▶ [Problem A] Transcribe only part of the material below: the lines from the one containing "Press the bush" through the one containing "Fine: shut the", inclusive, exactly as written.

▶ [Text extract]

Note that this process is wholly Darwinian in structure,
it just takes place at the psychological level of analysis rather than at the
biological level. (Would Darwin himself
have approved? It is hard to say, but
given that his own crucial insights were derived from the behavioral sciences --
economics in particular -- there is little reason that he would have believed
his basic mechanism to be exclusively biological.) In principle, behaviors could be maintained
and evolve across generations in this way, but if the chain of imitation from
parent to child were ever broken, the behavioral innovations would be lost just
as surely as if the adult had had no offspring in the biological realm. The
question for Baldwin, then, was whether behavior that had evolved through imitation in
this way, could somehow make its way back down into
the "germ line" without resorting to Lamarkian
mechanisms. Baldwin thought it could and
his talks and papers of 1896 (and later) were the result. Morgan had ideas about "conceptual
evolution" as well, but appears not to have seen how such a process might
"descend" into germ line until after a talk of August Weismann's he is thought to have seen in May 1894 at which
closely related ideas were expressed.

▶ [Collected data]
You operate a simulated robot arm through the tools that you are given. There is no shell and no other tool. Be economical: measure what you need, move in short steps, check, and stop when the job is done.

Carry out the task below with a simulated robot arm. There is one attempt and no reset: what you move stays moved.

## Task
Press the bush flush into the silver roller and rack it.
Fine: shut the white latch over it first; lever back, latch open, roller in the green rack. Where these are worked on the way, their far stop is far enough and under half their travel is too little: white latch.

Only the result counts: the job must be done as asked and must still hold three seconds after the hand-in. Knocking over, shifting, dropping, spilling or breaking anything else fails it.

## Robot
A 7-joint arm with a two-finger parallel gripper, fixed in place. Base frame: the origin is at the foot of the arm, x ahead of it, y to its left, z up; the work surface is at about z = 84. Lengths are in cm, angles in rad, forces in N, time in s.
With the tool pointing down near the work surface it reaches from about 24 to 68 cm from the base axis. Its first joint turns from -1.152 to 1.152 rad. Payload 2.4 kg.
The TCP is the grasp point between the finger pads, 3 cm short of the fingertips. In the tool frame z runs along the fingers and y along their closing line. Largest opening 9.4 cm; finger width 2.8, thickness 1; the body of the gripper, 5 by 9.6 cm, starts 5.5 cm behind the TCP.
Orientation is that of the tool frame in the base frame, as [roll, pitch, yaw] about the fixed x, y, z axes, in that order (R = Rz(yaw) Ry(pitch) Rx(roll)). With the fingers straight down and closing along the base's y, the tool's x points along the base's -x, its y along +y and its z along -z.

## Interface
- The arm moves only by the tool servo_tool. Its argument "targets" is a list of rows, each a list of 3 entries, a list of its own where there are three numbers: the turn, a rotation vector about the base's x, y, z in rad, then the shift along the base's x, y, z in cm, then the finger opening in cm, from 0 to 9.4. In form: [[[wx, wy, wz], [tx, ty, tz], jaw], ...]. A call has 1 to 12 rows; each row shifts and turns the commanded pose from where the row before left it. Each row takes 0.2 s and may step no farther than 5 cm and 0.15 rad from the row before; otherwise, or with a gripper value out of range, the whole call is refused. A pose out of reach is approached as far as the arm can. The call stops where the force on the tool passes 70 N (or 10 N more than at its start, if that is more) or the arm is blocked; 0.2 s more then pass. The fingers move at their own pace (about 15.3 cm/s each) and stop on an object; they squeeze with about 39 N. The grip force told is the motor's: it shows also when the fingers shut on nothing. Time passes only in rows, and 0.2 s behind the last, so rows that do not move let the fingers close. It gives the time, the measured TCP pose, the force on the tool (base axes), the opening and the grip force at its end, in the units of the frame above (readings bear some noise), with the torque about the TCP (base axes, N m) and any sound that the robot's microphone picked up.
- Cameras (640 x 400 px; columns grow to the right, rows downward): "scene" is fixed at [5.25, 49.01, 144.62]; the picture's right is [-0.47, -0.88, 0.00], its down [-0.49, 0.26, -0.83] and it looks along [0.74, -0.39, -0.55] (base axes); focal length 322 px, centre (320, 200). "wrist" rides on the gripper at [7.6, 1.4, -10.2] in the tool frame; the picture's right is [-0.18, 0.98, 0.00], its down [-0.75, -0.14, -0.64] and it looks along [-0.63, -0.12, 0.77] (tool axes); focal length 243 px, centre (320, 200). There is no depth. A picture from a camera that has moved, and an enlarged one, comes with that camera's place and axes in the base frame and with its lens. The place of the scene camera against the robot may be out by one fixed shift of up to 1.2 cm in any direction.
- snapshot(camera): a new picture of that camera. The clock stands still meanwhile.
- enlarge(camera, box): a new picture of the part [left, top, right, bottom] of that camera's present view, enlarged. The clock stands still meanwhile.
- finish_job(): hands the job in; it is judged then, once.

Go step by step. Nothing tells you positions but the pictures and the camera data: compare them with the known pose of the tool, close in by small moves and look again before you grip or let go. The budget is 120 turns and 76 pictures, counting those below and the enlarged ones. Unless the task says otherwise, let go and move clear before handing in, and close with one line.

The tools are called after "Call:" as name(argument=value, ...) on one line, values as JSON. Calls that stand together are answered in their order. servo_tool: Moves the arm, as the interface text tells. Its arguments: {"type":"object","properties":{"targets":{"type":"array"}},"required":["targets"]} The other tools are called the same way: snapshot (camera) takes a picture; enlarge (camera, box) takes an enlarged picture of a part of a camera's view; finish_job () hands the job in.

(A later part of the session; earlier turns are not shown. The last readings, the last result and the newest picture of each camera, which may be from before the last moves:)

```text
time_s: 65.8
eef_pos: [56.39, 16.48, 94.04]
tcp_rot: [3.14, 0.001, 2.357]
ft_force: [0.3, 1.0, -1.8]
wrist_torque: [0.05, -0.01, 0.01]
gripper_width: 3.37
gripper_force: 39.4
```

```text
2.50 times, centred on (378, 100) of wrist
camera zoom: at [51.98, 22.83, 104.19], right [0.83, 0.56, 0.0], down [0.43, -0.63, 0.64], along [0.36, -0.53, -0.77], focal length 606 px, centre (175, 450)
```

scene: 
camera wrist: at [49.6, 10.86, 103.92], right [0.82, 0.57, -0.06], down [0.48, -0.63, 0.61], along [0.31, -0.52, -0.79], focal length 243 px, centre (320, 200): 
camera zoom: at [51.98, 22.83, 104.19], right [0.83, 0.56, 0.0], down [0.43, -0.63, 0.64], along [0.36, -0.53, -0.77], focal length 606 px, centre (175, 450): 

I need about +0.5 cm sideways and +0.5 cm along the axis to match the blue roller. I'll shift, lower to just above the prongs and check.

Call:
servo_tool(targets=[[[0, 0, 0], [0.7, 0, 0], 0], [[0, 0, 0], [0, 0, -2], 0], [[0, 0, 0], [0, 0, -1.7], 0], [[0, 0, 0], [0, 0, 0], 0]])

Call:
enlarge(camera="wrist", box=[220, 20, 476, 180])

▶ [Problem B] Write what comes next in the text extract.

▶ [Answer A]
Press the bush flush into the silver roller and rack it.
Fine: shut the white latch over it first; lever back, latch open, roller in the green rack. Where these are worked on the way, their far stop is far enough and under half their travel is too little: white latch.

▶ [Answer B]
Even at that, it does not appear that Morgan made mention of his
intellectual debt to Weismann in the January 1895
talk at the New York Academy, but only in his publications later that year. So, ignoring Baldwin and Osborn for the
moment, should Morgan properly have gotten priority, or should the credit have
gone to Weismann himself? It is simply not clear. Baldwin knew of Weismann's work as well and
thought Weismann to have been vague on the crucial
point of whether behavioral or the biological evolution was the primary
"mover," so to speak. So he
championed the claim that the behavioral form can lead the way, but without
having to resort Lamarckian mechanisms (see Richards, 1987, esp. p. 401, for
historical details on the above account).
Thus, it is not, as Griffiths (pp. 3-4) insinuates, that Baldwin
underhandedly re-deployed his term "organic selection," post hoc, to make it seem as though he had been concerned
with the question of how acquired behaviors can evolve without resorting to Lamarkism. He had
been concerned with the question for some time.
The talks and papers of 1896 were an extension of a long-running
theoretical and empirical research program of his. Did he have the mechanism clearly in place
before 1896? No. Neither did anyone else. Indeed it doesn't appear that it was clearly articulated by any of the three
principals even after 1896 (otherwise
we wouldn't still be having the debate about exactly how the effect is supposed
to play out). Did he have parts of it in
place before 1896? Yes. And so did others as well.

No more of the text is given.